Russian language law presented to Nagorno-Karabakh parliament

17 February 2021
Photo credit: OC Media.

A new draft law has been presented to the Nagorno-Karabakh parliament, if passed, it would make Russian an official language to be used alongside Armenian. 

The draft law cites the ‘historical memory’ of ‘cultural, military, and economic’ ties with Russia, in addition to Russian being ‘the second language of communication’ for many residents of Nagorno-Karabakh. It also encourages the publications of textbooks, press materials, and other official materials in both Russian and Armenian. 

While the Russian language would gain official standing if the law is passed, it would still not have the same status as Armenian, which is listed as the sole state language in the Nagorno-Karabakh Constitution.

‘The only state language in Nagorno-Karabakh is and remains Armenian’, Aram Harutyunyan MP of the ruling Hayrenik (Homeland) party and the co-author of the bill told OC Media. ‘Changing or adding a second state language can be done only through a referendum.
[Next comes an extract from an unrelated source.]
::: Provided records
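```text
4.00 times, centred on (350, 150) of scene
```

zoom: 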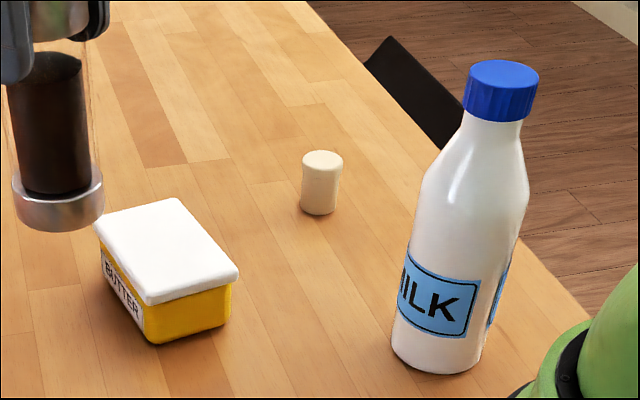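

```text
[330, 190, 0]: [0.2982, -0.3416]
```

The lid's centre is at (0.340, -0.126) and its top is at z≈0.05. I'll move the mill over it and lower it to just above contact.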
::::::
Rumours of elevating Russian to the status of an official language began to circulate shortly after the tripartite peace declaration on 9 November and the deployment of Russian peacekeepers in Nagorno-Karabakh. At the time, local officials denied that there were any such plans.

Despite the denials, Kremlin spokesperson Dmitry Peskov said in December that the Kremlin welcomed the possibility of making Russian an official language in Nagorno-Karabakh, but adding that ‘it is not a subject of negotiations’ and was the ‘internal policy’ of Nagorno-Karabakh.

Aram Harutyunyn said that the necessity to elevate Russian to an official language only became clear over time, in particular, due to ongoing interactions with Russian peacekeepers. He said that the adoption of Russian will be in line with the ongoing usage of the language as a ‘working language’ with peacekeepers. 


‘Besides’, he said. ‘We plan to establish certain relations, which will be much easier with a wider status of Russian’.

The bill has not been without local criticism, however.

‘The change of official language has no justification or necessity’, Mane Tandilyan, Nagorno-Karabakh’s Minister of Social Affairs wrote on Facebook.

‘The basis of the official language is the nationality of people living in that country’, she continued. ‘And to discuss the issue of language in Artsakh, as one of the most homogeneous countries in the world, is the same as to discuss the fact that the people of Artsakh are Armenians’.

Now that it has been presented to parliament, the draft law will come under discussion. The government must give its assessment of the law within a month, following which it will be examined by a parliamentary commission. Only after these processes are complete will a vote be held by parliament on whether to adopt it as official legislation. 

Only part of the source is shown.